Quote, verbatim, all material below, without pictures.

SUPPLIED DATA:
☆ ☆ ☆ ☆ ☆ ☆ ☆
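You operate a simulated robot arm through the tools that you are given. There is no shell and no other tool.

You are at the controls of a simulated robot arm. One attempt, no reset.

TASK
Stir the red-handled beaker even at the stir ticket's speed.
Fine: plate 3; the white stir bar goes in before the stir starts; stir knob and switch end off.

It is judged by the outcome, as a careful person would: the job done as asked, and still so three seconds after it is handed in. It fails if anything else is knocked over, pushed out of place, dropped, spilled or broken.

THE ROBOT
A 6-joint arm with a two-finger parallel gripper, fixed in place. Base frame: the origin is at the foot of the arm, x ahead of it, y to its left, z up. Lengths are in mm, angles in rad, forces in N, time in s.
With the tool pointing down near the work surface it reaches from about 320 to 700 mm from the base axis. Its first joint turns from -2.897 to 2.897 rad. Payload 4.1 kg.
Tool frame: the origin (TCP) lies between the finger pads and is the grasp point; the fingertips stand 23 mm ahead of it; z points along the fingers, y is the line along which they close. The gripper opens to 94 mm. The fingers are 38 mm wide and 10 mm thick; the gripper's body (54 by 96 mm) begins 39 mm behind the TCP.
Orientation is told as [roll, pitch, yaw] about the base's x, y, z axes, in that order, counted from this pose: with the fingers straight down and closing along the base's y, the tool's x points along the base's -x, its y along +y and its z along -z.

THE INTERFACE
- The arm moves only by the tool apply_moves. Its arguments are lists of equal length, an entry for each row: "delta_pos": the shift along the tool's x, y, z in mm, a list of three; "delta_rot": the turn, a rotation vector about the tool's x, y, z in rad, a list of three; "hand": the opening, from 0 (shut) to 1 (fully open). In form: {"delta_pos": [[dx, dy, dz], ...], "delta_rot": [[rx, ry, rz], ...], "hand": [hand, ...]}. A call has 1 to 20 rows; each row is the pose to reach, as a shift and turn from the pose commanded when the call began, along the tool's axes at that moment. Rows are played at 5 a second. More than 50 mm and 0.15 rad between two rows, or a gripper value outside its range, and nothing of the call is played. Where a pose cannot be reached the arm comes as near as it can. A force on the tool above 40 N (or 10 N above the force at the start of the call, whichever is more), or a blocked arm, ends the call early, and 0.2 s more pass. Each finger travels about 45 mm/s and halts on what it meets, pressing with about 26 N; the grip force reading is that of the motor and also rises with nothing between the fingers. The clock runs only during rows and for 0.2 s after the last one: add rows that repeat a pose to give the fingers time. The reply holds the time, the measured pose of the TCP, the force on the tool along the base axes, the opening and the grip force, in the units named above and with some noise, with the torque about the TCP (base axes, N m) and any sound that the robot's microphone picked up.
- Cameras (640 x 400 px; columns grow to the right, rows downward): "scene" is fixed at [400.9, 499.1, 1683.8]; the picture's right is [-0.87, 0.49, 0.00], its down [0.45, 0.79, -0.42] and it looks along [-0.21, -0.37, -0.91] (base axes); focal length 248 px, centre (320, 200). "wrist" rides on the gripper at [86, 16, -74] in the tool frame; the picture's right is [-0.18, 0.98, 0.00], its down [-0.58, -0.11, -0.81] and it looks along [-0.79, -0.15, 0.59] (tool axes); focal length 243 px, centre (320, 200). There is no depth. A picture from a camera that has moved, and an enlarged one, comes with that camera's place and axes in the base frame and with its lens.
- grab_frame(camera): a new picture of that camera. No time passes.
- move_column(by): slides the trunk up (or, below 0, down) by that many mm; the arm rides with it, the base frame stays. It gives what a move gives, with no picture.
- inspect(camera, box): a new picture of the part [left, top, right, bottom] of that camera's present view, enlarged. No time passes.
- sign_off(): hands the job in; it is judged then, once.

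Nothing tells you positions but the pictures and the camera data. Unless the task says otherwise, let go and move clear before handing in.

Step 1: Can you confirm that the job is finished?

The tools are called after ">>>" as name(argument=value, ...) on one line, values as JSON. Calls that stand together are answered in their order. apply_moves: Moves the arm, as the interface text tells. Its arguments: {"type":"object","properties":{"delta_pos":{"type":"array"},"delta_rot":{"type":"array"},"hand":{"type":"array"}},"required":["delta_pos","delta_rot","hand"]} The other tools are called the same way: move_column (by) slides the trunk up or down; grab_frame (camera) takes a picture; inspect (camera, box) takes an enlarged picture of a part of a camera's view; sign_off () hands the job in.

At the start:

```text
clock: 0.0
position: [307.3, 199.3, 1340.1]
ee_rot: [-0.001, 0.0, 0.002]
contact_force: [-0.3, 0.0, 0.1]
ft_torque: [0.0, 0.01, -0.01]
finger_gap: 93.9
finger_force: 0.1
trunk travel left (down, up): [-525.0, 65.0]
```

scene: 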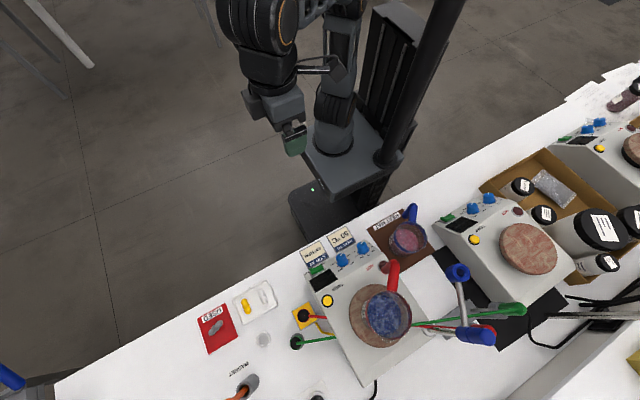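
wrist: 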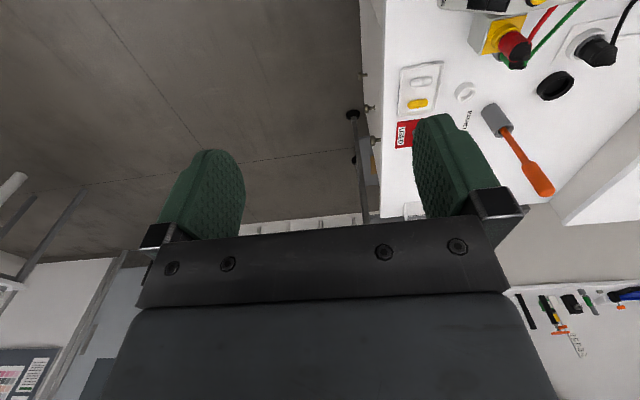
☆ ☆ ☆ ☆ ☆ ☆ ☆
ANSWER BELOW:
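You operate a simulated robot arm through the tools that you are given. There is no shell and no other tool.

You are at the controls of a simulated robot arm. One attempt, no reset.

TASK
Stir the red-handled beaker even at the stir ticket's speed.
Fine: plate 3; the white stir bar goes in before the stir starts; stir knob and switch end off.

It is judged by the outcome, as a careful person would: the job done as asked, and still so three seconds after it is handed in. It fails if anything else is knocked over, pushed out of place, dropped, spilled or broken.

THE ROBOT
A 6-joint arm with a two-finger parallel gripper, fixed in place. Base frame: the origin is at the foot of the arm, x ahead of it, y to its left, z up. Lengths are in mm, angles in rad, forces in N, time in s.
With the tool pointing down near the work surface it reaches from about 320 to 700 mm from the base axis. Its first joint turns from -2.897 to 2.897 rad. Payload 4.1 kg.
Tool frame: the origin (TCP) lies between the finger pads and is the grasp point; the fingertips stand 23 mm ahead of it; z points along the fingers, y is the line along which they close. The gripper opens to 94 mm. The fingers are 38 mm wide and 10 mm thick; the gripper's body (54 by 96 mm) begins 39 mm behind the TCP.
Orientation is told as [roll, pitch, yaw] about the base's x, y, z axes, in that order, counted from this pose: with the fingers straight down and closing along the base's y, the tool's x points along the base's -x, its y along +y and its z along -z.

THE INTERFACE
- The arm moves only by the tool apply_moves. Its arguments are lists of equal length, an entry for each row: "delta_pos": the shift along the tool's x, y, z in mm, a list of three; "delta_rot": the turn, a rotation vector about the tool's x, y, z in rad, a list of three; "hand": the opening, from 0 (shut) to 1 (fully open). In form: {"delta_pos": [[dx, dy, dz], ...], "delta_rot": [[rx, ry, rz], ...], "hand": [hand, ...]}. A call has 1 to 20 rows; each row is the pose to reach, as a shift and turn from the pose commanded when the call began, along the tool's axes at that moment. Rows are played at 5 a second. More than 50 mm and 0.15 rad between two rows, or a gripper value outside its range, and nothing of the call is played. Where a pose cannot be reached the arm comes as near as it can. A force on the tool above 40 N (or 10 N above the force at the start of the call, whichever is more), or a blocked arm, ends the call early, and 0.2 s more pass. Each finger travels about 45 mm/s and halts on what it meets, pressing with about 26 N; the grip force reading is that of the motor and also rises with nothing between the fingers. The clock runs only during rows and for 0.2 s after the last one: add rows that repeat a pose to give the fingers time. The reply holds the time, the measured pose of the TCP, the force on the tool along the base axes, the opening and the grip force, in the units named above and with some noise, with the torque about the TCP (base axes, N m) and any sound that the robot's microphone picked up.
- Cameras (640 x 400 px; columns grow to the right, rows downward): "scene" is fixed at [400.9, 499.1, 1683.8]; the picture's right is [-0.87, 0.49, 0.00], its down [0.45, 0.79, -0.42] and it looks along [-0.21, -0.37, -0.91] (base axes); focal length 248 px, centre (320, 200). "wrist" rides on the gripper at [86, 16, -74] in the tool frame; the picture's right is [-0.18, 0.98, 0.00], its down [-0.58, -0.11, -0.81] and it looks along [-0.79, -0.15, 0.59] (tool axes); focal length 243 px, centre (320, 200). There is no depth. A picture from a camera that has moved, and an enlarged one, comes with that camera's place and axes in the base frame and with its lens.
- grab_frame(camera): a new picture of that camera. No time passes.
- move_column(by): slides the trunk up (or, below 0, down) by that many mm; the arm rides with it, the base frame stays. It gives what a move gives, with no picture.
- inspect(camera, box): a new picture of the part [left, top, right, bottom] of that camera's present view, enlarged. No time passes.
- sign_off(): hands the job in; it is judged then, once.

Nothing tells you positions but the pictures and the camera data. Unless the task says otherwise, let go and move clear before handing in.

Step 1: Can you confirm that the job is finished?

The tools are called after ">>>" as name(argument=value, ...) on one line, values as JSON. Calls that stand together are answered in their order. apply_moves: Moves the arm, as the interface text tells. Its arguments: {"type":"object","properties":{"delta_pos":{"type":"array"},"delta_rot":{"type":"array"},"hand":{"type":"array"}},"required":["delta_pos","delta_rot","hand"]} The other tools are called the same way: move_column (by) slides the trunk up or down; grab_frame (camera) takes a picture; inspect (camera, box) takes an enlarged picture of a part of a camera's view; sign_off () hands the job in.

At the start:

```text
clock: 0.0
position: [307.3, 199.3, 1340.1]
ee_rot: [-0.001, 0.0, 0.002]
contact_force: [-0.3, 0.0, 0.1]
ft_torque: [0.0, 0.01, -0.01]
finger_gap: 93.9
finger_force: 0.1
trunk travel left (down, up): [-525.0, 65.0]
```

scene: 
wrist: 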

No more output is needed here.